Entlang der Strecke von Kreuzberg nach Neukölln war es brechend voll. Zeitweise musste die Polizei mehrere U-Bahnhöfe dicht machen, darunter das Hallesche Tor, Mehringdamm und Hermannplatz, damit es an bestimmten Punkten nicht zu voll wurde. Die Polizei begleitete das Fest nach eigenen Angaben mit etwa 1300 Einsatzkräften. Eine Polizeisprecherin sprach am Montag von einem „weitgehend friedlichen und störungsfreien Verlauf“.
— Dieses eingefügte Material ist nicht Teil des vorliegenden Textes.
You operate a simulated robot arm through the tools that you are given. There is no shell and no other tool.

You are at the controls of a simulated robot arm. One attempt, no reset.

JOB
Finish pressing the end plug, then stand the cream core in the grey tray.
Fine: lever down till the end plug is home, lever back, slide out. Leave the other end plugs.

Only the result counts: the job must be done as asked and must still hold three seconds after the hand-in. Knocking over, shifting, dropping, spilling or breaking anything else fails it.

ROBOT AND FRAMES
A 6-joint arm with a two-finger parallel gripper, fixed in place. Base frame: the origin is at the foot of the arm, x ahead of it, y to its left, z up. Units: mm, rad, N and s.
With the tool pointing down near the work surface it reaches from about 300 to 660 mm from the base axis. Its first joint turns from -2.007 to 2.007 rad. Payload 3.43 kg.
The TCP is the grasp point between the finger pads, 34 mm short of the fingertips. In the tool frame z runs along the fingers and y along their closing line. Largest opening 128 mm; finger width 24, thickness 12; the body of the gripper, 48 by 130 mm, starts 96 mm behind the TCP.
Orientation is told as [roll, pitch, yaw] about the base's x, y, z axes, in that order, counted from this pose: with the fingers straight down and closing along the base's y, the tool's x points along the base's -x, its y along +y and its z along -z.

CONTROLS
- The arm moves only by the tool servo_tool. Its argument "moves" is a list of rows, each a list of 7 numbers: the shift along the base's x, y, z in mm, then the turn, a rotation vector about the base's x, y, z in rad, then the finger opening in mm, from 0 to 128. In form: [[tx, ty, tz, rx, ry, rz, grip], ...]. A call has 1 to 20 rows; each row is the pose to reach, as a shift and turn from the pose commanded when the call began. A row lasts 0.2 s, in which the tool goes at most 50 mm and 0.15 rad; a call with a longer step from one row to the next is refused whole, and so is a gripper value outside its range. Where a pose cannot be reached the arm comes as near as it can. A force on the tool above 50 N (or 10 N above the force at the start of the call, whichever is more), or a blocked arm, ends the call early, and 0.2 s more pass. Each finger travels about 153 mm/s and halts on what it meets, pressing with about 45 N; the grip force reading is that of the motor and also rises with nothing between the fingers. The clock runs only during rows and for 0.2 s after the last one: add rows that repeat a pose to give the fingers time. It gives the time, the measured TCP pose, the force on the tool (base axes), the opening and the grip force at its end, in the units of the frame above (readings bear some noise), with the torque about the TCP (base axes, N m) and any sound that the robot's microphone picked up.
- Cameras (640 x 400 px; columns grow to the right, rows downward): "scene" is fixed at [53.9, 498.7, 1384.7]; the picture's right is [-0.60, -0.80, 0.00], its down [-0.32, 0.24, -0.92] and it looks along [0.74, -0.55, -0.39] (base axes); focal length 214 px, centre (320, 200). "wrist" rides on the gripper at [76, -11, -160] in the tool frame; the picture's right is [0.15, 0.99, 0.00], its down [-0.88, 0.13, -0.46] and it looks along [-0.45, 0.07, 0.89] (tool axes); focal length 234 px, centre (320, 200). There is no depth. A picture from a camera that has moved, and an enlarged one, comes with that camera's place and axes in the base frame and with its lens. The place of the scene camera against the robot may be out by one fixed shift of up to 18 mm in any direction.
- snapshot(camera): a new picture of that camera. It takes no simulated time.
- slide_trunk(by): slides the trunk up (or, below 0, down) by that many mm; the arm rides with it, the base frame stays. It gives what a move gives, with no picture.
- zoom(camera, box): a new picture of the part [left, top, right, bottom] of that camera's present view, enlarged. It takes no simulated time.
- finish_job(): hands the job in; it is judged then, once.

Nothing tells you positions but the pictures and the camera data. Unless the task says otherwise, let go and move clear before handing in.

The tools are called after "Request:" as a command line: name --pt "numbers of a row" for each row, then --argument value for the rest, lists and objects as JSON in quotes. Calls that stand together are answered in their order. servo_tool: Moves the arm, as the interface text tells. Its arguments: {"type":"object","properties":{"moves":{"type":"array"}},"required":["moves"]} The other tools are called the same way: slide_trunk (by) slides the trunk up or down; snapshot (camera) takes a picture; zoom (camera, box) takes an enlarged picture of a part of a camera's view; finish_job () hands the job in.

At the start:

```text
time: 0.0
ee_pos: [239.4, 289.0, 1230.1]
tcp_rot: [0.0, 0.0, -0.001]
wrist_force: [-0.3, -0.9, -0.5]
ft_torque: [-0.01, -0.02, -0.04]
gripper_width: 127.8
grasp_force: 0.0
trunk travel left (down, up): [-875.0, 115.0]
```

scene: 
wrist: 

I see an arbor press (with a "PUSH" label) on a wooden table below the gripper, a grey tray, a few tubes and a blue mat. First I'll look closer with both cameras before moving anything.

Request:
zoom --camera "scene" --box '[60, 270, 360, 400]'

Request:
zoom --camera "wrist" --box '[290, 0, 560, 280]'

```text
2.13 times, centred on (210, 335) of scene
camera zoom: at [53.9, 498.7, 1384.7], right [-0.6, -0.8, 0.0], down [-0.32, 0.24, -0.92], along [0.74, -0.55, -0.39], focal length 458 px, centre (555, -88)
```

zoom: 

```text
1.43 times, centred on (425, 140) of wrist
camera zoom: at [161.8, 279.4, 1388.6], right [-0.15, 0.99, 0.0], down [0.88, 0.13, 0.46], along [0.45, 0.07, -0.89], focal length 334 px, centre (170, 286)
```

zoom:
„Ich habe nicht erwartet, so emotional zu sein“, sagte Co-Leiterin Geraldine Hepp angesichts der feiernden Menge am Sonntag. „Die Stimmung ist das, wofür wir das alles machen. Was die Communities hier schaffen, ist ein Geschenk für die Stadt.“

Viele der 48 Gruppen sind bereits seit Jahren Stammgäste bei dem Umzug, dem Höhepunkt des viertägigen Karnevals in Kreuzberg. Aufwendige Kostüme, bunte Farben und internationale Musik prägen das Straßenbild bei der Parade. Rund 2500 Künstlerinnen und Künstler zogen tanzend, trommelnd, turnend und singend entlang der Gneisenaustraße in Richtung Hermannplatz. Statt mit Motorfahrzeugen waren diesmam viele Gruppen mit Lastenrädern, Rikschas oder Bollerwagen unterwegs.

Sarah Ullrich gehörte als Leiterin der Gruppe Marafoxé Nação Nagô, dazu. „Wir wollen etwas von der traditionellen afrobrasilianischen Kultur zeigen“, schilderte Ullrich, während sie etwas Wasser aus einer Flasche auf das Ziegenfell ihrer großen Trommel schüttete und verrieb. „Die Trommel habe ich frisch bezogen“, erklärte sie. „Mit dem Wasser wird das Fell weicher und reißt nicht.“

Das Straßenfest rund um die Amerika-Gedenkbibliothek am Bahnhof Hallesches Tor besuchten laut Veranstalter an den vier Tagen insgesamt rund 560.000 Menschen. „Ich freue mich, dass Menschen unterschiedlicher Kulturen hier sind, alle sind so glücklich“, sagte Ahmad Hussain, Mitarbeiter des Begleitprogramms „Learning by doing“ der Berliner Stadtmission. Das soziale Projekt aus Spandau unterstützt Menschen mit Migrationshintergrund und Zufluchtsgeschichte.

„Beim Karneval kommen alle zusammen. Es ist Vielfalt!“, erklärte Co-Leiterin Hepp. Sie organisierte das Festival in diesem Jahr zum ersten Mal, an der Seite der erfahrenen Aissatou Binger. Doch trotz der ausgelassenen Stimmung gibt es Sorgen um die Zukunft des Stadtfests. Wie so oft geht es ums Geld.

Schon in diesem Jahr musste der Umzug aus Kostengründen kleiner ausfallen. In den Jahren vor der Corona-Krise liefen üblicherweise bis zu 90 Gruppen auf der Parade mit statt der 48 in diesem Jahr. Es bleibt unklar, wie der Karneval in Zukunft finanziert werden soll. „Die Gespräche mit dem Senat und möglichen Sponsoren für nächstes Jahr laufen schon. Wir sind optimistisch“, betonte Hepp.

Berlins neuer Regierender Bürgermeister Kai Wegner (CDU) und Vorgängerin Franziska Giffey (SPD), die nun das Wirtschaftsressort leitet, verfolgten zumindest den Karnevalsumzug. Und Berlins neuer Kultursenator Joe Chialo (CDU) gab sich zuversichtlich: „Eines ist klar: Nächstes Jahr werden wir wieder hier stehen und auch das Jahr danach“, sagte er am Sonntag dem RBB. Bei der Finanzierung pocht er auch auf unternehmerische Beteiligungen. Schließlich profitiere die Wirtschaft vom Karneval der Kulturen.